Exercise ->
Copy the listing below line for line, starting at its first line and ending with the line that has "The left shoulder" in it. Add nothing. Return a JSON list in which every string is one line; blank lines are skipped.

Dataset excerpt ->
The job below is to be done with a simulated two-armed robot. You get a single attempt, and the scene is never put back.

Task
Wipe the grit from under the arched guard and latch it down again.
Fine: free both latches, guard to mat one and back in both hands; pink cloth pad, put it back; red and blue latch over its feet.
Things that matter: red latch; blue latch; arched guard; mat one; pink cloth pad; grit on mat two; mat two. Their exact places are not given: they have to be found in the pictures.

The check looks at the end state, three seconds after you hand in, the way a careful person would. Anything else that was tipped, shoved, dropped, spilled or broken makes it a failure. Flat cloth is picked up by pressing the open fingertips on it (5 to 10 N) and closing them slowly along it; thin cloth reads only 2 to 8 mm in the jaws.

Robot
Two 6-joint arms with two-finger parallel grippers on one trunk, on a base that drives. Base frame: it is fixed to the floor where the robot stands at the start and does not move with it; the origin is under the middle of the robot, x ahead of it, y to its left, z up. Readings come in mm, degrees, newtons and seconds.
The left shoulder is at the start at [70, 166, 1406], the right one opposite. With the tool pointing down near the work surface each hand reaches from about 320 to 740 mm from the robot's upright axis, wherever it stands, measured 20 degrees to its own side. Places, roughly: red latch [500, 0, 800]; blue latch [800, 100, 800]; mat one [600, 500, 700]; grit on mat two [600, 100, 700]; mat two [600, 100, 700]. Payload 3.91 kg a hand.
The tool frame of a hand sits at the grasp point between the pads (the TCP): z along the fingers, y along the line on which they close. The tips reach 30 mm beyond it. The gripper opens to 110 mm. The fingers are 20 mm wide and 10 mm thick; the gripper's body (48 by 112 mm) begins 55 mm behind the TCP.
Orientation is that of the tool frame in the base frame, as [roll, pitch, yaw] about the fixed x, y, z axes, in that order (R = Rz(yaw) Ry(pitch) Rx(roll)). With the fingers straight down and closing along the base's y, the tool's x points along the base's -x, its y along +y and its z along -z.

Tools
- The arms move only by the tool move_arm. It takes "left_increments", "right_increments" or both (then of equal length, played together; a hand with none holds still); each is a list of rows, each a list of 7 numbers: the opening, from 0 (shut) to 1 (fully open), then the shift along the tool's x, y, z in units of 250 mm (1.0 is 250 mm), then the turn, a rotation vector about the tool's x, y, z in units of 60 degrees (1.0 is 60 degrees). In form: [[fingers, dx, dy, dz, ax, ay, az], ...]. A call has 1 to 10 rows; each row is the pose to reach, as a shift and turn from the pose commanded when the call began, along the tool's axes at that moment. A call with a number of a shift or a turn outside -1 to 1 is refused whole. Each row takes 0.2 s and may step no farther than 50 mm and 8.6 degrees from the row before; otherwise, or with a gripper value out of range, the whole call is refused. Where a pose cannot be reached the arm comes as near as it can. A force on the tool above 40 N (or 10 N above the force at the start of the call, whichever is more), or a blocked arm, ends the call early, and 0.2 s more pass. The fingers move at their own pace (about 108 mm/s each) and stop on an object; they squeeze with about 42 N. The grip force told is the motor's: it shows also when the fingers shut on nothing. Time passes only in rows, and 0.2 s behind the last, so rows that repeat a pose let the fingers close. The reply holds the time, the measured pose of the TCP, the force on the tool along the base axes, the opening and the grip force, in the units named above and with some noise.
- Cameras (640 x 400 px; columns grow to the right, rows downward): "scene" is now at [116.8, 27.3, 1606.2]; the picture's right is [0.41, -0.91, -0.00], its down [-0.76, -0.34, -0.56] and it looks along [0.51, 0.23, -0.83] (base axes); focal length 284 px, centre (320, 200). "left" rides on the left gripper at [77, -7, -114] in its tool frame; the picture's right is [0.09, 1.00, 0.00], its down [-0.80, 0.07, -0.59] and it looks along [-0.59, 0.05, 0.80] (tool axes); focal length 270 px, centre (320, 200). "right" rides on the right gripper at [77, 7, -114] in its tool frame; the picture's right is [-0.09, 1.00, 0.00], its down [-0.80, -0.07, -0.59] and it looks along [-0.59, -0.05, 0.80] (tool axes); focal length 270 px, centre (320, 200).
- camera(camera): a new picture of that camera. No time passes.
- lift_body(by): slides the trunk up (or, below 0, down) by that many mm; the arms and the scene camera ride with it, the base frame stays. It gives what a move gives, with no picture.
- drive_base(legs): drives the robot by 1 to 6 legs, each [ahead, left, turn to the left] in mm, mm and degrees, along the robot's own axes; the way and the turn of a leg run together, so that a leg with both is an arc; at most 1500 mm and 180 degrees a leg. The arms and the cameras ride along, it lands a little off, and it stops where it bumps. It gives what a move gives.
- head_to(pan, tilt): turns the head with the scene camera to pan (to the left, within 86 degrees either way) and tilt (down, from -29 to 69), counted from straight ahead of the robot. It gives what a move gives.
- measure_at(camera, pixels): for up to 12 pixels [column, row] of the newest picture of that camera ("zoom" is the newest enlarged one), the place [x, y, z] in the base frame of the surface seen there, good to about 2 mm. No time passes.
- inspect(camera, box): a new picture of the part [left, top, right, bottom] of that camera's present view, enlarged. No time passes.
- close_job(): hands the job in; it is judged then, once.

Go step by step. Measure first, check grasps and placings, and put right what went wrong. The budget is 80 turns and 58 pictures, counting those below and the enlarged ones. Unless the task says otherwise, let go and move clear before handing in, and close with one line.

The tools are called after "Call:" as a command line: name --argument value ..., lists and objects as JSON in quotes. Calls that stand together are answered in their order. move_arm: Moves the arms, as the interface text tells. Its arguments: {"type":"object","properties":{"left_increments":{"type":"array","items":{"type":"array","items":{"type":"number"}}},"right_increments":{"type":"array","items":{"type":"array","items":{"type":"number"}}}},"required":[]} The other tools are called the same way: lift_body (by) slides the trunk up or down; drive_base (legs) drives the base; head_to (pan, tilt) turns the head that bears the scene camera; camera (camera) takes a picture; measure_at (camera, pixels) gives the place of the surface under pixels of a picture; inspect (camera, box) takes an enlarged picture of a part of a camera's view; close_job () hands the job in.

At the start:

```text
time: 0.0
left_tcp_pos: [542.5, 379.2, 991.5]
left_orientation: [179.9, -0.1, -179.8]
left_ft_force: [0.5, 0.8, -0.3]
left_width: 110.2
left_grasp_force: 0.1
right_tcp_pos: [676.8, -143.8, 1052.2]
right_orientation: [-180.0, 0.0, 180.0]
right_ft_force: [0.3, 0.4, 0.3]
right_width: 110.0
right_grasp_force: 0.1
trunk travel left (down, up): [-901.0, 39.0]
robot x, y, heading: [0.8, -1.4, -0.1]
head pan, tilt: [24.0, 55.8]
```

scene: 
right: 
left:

Task output ->
[
  "The job below is to be done with a simulated two-armed robot. You get a single attempt, and the scene is never put back.",
  "Task",
  "Wipe the grit from under the arched guard and latch it down again.",
  "Fine: free both latches, guard to mat one and back in both hands; pink cloth pad, put it back; red and blue latch over its feet.",
  "Things that matter: red latch; blue latch; arched guard; mat one; pink cloth pad; grit on mat two; mat two. Their exact places are not given: they have to be found in the pictures.",
  "The check looks at the end state, three seconds after you hand in, the way a careful person would. Anything else that was tipped, shoved, dropped, spilled or broken makes it a failure. Flat cloth is picked up by pressing the open fingertips on it (5 to 10 N) and closing them slowly along it; thin cloth reads only 2 to 8 mm in the jaws.",
  "Robot",
  "Two 6-joint arms with two-finger parallel grippers on one trunk, on a base that drives. Base frame: it is fixed to the floor where the robot stands at the start and does not move with it; the origin is under the middle of the robot, x ahead of it, y to its left, z up. Readings come in mm, degrees, newtons and seconds.",
  "The left shoulder is at the start at [70, 166, 1406], the right one opposite. With the tool pointing down near the work surface each hand reaches from about 320 to 740 mm from the robot's upright axis, wherever it stands, measured 20 degrees to its own side. Places, roughly: red latch [500, 0, 800]; blue latch [800, 100, 800]; mat one [600, 500, 700]; grit on mat two [600, 100, 700]; mat two [600, 100, 700]. Payload 3.91 kg a hand."
]